I would love nothing more than to spend my blog talking about all the cute and funny things I saw this week. Examples include the Toms at the gym, going to the batting cages, Mean Girls references. Instead, I feel as though I have to address the wave of negativity that that never fails to peak on Monday nights.
In regards to the staff meeting, to say Lisa has it out for anyone is a bullshit excuse that preys upon the naiveté of people who don't know better. When James inexplicably showed up at SUR, I was fortunate enough to be on my break and witness the Peter smack down. Just sipping my tea, minding my own business, and getting quite the show.
I have the most to say on the following subject, because I feel as though it is often the most misunderstood. I am in a beautiful relationship that now has a shadow of doubt cast upon it to all those who don't know any better due to one person's quest for unjustified revenge and destruction. Hearing the things people have been saying about the man I know and love makes me absolutely sick to my stomach. Ignorance is rampant in this world and no amount of education I attempt to provide can control negative attitudes and hate in people's hearts.
Kristen is talking about how she wants to Muay Thai us in the face and moments later doesn't hate us and doesn't want to be hated. Well, I'm sorry, but I don't think the world works that way. To be clear, this isn't about Jax. The hits just keep on coming with this girl. Boo f---ing hoo. Welcome to adulthood, Kristen, where your actions have consequences, regardless of how much you cry, how many fits you throw, or how many people you try to drag down in the process. It's irresponsible to give her a platform. What is it going to take to be left alone? What is so hard about living one's own life?If ten people in a room who all have very different perspectives on life all agree on that, maybe those people are right. So let's play a sappy song and try to create some empathy for someone who is not only unstable but completely and totally malicious and vindictive.
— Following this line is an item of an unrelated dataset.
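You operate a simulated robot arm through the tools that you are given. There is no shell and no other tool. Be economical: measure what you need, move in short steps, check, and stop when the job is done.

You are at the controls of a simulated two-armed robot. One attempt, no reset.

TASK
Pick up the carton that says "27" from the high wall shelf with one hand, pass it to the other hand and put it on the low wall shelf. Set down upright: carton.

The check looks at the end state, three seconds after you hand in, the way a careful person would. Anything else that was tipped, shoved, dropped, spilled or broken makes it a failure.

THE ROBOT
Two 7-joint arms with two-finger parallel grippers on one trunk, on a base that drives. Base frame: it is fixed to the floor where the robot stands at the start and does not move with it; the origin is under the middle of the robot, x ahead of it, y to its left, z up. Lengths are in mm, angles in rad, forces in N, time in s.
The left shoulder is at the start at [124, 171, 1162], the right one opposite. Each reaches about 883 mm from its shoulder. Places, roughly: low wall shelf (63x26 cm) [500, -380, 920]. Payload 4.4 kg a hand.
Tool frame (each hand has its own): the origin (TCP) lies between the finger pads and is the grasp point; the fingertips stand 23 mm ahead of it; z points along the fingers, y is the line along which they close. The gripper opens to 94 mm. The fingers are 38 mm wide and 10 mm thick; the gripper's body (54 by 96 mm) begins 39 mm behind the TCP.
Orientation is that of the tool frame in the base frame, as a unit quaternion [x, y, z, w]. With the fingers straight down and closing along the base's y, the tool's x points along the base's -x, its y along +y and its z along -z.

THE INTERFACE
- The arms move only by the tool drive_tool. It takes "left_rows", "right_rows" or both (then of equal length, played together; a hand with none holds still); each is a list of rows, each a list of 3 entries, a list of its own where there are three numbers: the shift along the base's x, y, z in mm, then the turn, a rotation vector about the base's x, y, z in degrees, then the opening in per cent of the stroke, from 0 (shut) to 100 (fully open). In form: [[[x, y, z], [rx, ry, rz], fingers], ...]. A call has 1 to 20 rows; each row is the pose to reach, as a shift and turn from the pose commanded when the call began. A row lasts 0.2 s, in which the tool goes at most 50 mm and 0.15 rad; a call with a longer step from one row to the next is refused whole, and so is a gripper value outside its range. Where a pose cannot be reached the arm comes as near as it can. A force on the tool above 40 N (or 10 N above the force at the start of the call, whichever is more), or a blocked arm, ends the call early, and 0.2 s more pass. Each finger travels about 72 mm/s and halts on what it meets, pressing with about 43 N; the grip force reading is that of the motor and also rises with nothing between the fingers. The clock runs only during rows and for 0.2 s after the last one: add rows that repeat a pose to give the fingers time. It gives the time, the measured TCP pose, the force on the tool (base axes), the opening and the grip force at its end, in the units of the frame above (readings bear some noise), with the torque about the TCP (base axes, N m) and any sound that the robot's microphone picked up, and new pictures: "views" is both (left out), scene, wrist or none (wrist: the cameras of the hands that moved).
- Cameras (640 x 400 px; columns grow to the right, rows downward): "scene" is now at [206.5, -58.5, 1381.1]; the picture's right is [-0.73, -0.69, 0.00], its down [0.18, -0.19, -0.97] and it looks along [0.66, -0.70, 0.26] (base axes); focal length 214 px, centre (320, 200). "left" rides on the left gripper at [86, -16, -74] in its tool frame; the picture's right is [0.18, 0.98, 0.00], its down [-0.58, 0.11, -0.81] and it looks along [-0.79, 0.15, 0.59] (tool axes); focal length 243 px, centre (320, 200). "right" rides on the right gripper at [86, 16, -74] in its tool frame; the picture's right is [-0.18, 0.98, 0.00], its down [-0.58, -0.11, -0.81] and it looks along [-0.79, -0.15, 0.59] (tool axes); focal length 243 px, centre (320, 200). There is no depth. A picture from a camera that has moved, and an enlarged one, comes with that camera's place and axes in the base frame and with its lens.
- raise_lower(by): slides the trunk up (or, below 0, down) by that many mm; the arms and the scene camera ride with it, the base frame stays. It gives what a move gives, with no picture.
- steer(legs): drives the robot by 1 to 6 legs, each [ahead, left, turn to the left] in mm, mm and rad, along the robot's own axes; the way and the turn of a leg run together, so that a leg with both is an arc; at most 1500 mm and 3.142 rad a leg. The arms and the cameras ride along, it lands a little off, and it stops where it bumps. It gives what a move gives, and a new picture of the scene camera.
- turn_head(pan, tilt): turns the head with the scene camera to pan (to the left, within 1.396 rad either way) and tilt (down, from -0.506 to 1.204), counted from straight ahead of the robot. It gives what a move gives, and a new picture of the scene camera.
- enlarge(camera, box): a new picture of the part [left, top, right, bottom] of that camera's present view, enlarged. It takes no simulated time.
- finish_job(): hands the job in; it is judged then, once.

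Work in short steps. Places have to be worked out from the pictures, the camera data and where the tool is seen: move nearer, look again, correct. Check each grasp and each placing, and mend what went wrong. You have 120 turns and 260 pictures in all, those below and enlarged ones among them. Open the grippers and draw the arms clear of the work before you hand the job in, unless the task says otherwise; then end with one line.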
Side note: In case anyone is wondering why I'm just sitting in the corner, I know it looks like I'm listening, but I'm actually pretty busy doing something else. My heart breaks for you, but could you cry your crocodile tears outside so I can get back to this Buzzfeed quiz I'm doing on my phone? It's "What Mario Kart Character Are You?" and I want it to be an accurate result (I got Donkey Kong, by the way).
This "justification" saying she was right about Tom and I all along is so way off base and makes sense only in her own mind. Oh, wait, already clarified that one many times previously but I guess she is still using the "repeat things" method of making them true. Damn, she should get paid for that since she does it so much. Maybe a fear-mongering reporter job at Fox News is for you?
I feel compelled to address Tom's apartment. I have my own apartment on the other side of town. So why, in God's name, would I come over to Tom's apartment and clean it or nag him about doing it? Not my apartment, not my problem. I clean my own messes. Not to mention the fact that Tom was in the process of completely gutting his place to redo it to his tastes and not Kristen's painfully embarrassing basic ass sh-- that was in there. There were seriously things with quotes on them or things that said "love" spelled out in faux wrought iron. I'm not kidding even for a second. So that whole "taking her place" thing would mean I would have to start posting inspirational quotes, slamming doors, sleeping with half of SUR, and overall just being a total lunatic. Better get to work then.